Joao Q., Remote Support Manager
I know it sounds silly, but drink water. WaterMinder is my app of choice for reminders to drink water, which I then also use as an opportunity to stand, walk over to the kitchen, and move around.
Elena D., Remote Happiness Engineer
Buy a light box! I have one for the winter months, and it greatly helps with my Seasonal Affective Disorder (SAD).
Chris L., Remote Platform Reliability Engineer
Talking to your teammates, collaborators, or clients will help with the feeling of loneliness or isolation. I work alone all day, every day; if I feel isolated, I know I can video call or chat to someone online about anything random to get that social goodness.
Spencer P., Software Developer
I always have eye drops (honestly). I get ocular migraines because of too much screen time, so keeping my eyes relaxed is key.
(This is a great tip for any of us looking at screens all day, whether we’re remote or not!)
Find the perfect playlist
It shouldn’t come as a surprise that listening to music can be directly tied to an increase in creative thinking. Whether you’re belting your favorite Broadway ballad or prefer something a bit more subdued, plugging in is a great way to stay focused throughout the day, especially if you’re in a household with roommates or other distractions.
Justin N., Remote Support Team Lead
I love a killer playlist that matches the kind of work I’m doing (and a great pair of headphones if you’ve got them). Otherwise, crank up your speakers.
Jamie B., Remote Director of Marketing
A lil’ podcast walk is often JUST the thing to switch gears and integrate a new idea or five into my day. If I have 15 minutes between meetings, I’ll queue up something short and stroll around the block or do a couple of mindless physical chores. It’s great if I’m stuck or just need something to break up back-to-back Zoom calls!
Donnie G., Remote Director of Platform Engineering
My go-to music is something without words and just a good rockin’ beat.
Be considerate (and present) during meetings
A great way to stay social when working from home is by scheduling meetings with clients, collaborators, and coworkers! But, holding a meeting in-person versus meeting online can feel wildly different. So we’ve jotted down a couple of things you should be mindful of:
Tyler H., Regional Support Manager
Are you on your laptop for most of the meetings you’re in? If so, it can be super easy to slip back into ‘background work’ during a remote meeting. While sometimes this is okay, most of the time this is not being excellent to the person/people you’re meeting with. Here are a few things you can do to help counteract this:
- Keep the conference front and center, and set the view to “gallery” so you can see both yourself and the other meeting attendees.
- Take notes, even if you delete them after the meeting – it helps you stay focused.
- Mute Slack and minimize other windows if need be.
Mike P., Remote Happiness Engineer
When on a video call, either mute your mic when you’re not talking, or get used to “silent” forms of assent/listening cues.
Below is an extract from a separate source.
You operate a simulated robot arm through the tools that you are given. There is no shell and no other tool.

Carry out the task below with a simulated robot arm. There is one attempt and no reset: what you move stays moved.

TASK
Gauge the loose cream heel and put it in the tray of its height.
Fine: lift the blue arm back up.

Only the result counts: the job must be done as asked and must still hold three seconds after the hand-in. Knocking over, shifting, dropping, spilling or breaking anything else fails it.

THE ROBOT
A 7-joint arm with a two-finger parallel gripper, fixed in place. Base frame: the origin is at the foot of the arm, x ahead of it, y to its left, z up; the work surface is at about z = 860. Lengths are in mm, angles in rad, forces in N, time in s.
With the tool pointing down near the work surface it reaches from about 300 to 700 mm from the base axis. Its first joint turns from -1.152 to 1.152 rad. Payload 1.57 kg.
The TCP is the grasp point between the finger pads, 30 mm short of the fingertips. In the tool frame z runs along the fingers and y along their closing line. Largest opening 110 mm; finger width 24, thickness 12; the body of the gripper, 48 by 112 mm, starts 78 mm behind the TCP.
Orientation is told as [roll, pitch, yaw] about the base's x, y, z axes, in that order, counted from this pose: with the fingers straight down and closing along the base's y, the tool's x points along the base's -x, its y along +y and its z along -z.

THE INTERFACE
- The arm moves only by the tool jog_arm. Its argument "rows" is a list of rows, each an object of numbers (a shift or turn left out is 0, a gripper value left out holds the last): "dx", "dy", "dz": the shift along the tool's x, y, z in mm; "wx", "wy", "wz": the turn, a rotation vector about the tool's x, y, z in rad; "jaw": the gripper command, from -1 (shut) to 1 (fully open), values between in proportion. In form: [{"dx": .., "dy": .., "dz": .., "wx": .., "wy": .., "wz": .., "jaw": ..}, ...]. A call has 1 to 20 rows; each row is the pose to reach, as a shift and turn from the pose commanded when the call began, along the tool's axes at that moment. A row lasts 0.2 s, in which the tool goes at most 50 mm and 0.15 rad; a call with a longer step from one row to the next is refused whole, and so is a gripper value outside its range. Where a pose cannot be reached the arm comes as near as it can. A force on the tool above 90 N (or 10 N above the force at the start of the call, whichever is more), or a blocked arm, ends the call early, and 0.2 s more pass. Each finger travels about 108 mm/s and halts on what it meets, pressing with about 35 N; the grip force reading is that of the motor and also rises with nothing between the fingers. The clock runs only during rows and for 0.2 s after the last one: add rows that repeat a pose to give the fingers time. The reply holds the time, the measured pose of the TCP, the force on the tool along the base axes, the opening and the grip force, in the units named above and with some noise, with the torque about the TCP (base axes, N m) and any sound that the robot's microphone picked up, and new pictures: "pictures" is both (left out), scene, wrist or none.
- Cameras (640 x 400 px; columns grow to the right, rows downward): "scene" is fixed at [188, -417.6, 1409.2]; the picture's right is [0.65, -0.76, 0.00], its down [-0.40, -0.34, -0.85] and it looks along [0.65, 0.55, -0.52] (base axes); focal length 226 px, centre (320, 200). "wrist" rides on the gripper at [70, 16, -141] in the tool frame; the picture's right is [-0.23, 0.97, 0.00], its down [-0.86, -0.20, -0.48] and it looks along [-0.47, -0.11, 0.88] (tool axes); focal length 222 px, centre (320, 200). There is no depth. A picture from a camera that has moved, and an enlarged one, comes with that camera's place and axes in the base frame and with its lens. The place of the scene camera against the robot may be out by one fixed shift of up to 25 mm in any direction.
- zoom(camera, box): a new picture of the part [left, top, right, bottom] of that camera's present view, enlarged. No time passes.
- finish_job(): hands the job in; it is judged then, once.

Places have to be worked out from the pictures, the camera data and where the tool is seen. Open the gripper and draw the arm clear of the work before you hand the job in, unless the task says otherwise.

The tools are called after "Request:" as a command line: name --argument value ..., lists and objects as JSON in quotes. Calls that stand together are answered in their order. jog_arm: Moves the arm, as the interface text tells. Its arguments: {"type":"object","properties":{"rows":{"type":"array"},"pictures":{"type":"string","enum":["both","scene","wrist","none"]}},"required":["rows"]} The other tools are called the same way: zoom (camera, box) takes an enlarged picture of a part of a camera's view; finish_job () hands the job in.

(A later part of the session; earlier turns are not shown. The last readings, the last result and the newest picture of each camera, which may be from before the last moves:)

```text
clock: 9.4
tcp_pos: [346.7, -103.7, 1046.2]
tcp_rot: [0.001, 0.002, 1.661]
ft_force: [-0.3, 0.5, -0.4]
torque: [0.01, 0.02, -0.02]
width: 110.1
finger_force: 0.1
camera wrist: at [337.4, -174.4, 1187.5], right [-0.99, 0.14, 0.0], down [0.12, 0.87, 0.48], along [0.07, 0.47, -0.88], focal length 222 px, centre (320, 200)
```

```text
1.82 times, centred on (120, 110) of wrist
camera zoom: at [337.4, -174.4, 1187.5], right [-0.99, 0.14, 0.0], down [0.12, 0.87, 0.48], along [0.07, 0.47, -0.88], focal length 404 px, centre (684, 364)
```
Don’t go “hmm-mmm”, “yeah”, “okay”, or even grunt. Just nod, and stay as quiet as possible…every noise can be a potential interruption.
Keep your furry friends busy
Pets can oftentimes be the perfect way to help us relieve stress when working on an especially tough project, but spending all day with them can get a bit distracting (we’re looking at you, cats that prefer to lay on our keyboards instead of the complex you paid $100 for). Our remote employees have found ways to keep their pets busy, so they can keep busy as well.
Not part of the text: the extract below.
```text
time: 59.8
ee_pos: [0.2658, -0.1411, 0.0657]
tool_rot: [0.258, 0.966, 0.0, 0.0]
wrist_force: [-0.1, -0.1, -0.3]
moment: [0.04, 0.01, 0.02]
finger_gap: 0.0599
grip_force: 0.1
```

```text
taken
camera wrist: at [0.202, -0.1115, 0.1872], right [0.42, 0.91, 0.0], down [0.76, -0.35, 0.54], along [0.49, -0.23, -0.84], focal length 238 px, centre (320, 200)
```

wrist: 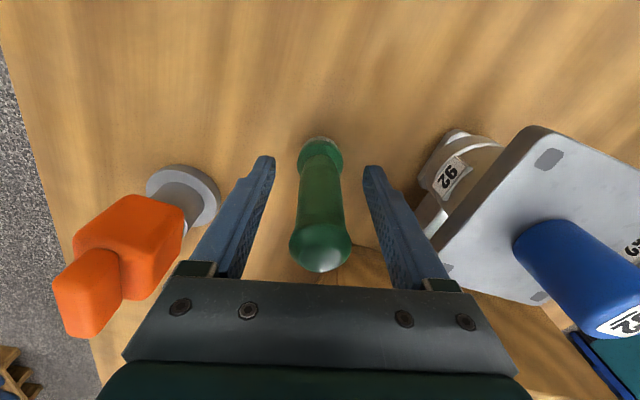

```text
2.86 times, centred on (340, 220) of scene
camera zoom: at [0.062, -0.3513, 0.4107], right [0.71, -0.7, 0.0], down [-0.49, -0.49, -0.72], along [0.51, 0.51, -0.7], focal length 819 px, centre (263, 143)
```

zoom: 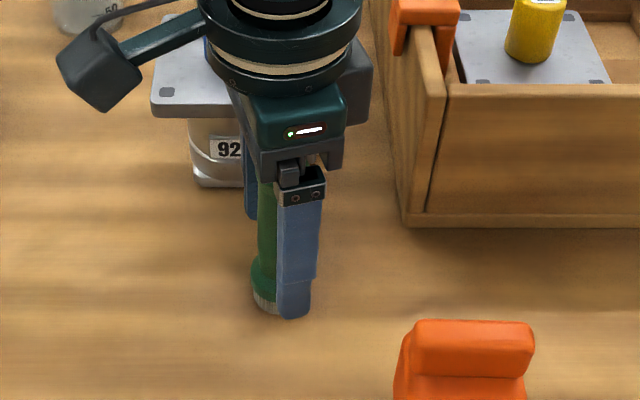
Here are a few quick, hilarious, and helpful tips:
- I occasionally “fake leave” and put the doggo in the backyard. —Eric B.
- I turn on the space heater, point it at my dog, and he’s snoozing in seconds. —Spencer P.
- I put all three of our dogs with a bunch of blankets in a guest bedroom. Mean, I know, but they aren’t bringing in the paychecks. —Truman G.
- I have a fake lap experiment that I’ve started for my cats. So far so good. —Andy N.
Set your kids up for success
Working from home and a parent? You’re the real MVPs! It can be hard for kids at home to fully understand the concept of “working from home,” and it can be even more difficult to try and get into a creative mindset (and get any work done) when you’re constantly checking in on them. So, we came up with a few ideas to help you and your children find a nice balance of work and play:
Drew K., Remote Happiness Engineer
Try to keep to a schedule! I have easy activities that don’t take a ton of focused attention from me, but still provide my kid the engagement and attention he needs and craves. So, when I get a ‘hey Daddy I need x, y, z’, I happily redirect his attention to our pre-planned activities, and use the thing he asked me for as a reward upon completing the activity.
John H., Platform Engineer
It really helps to have a dedicated space, with a door. I’ve got three kids and we homeschool, so they are always around. But I’ve been doing it their whole lives, so aside from some frequent, gentle reminders, they know to leave me when I’m in my workspace.
Bonus: A few must-have items our team members couldn’t live without:
Sometimes convenience is key and it may be worth treating yourself if you think it’ll help you do your best work! Here are a few items that quite a few of our remote employees said they couldn’t live without:
- External keyboard.
- Apple Watch (or something that reminds you to stand up/move around).
- An extra monitor (or use your iPad as a second display screen).
- Noise canceling headphones.
- A new webcam if your laptop isn’t getting the job done.
- Software and applications:
There you have it, just a few of our favorite ways to remain productive while working remotely! It may take some trial and error to find out how you do your best work in a remote environment, but if you follow these tips we think you’ll be creating amazing work from the comfort of your own home in no time.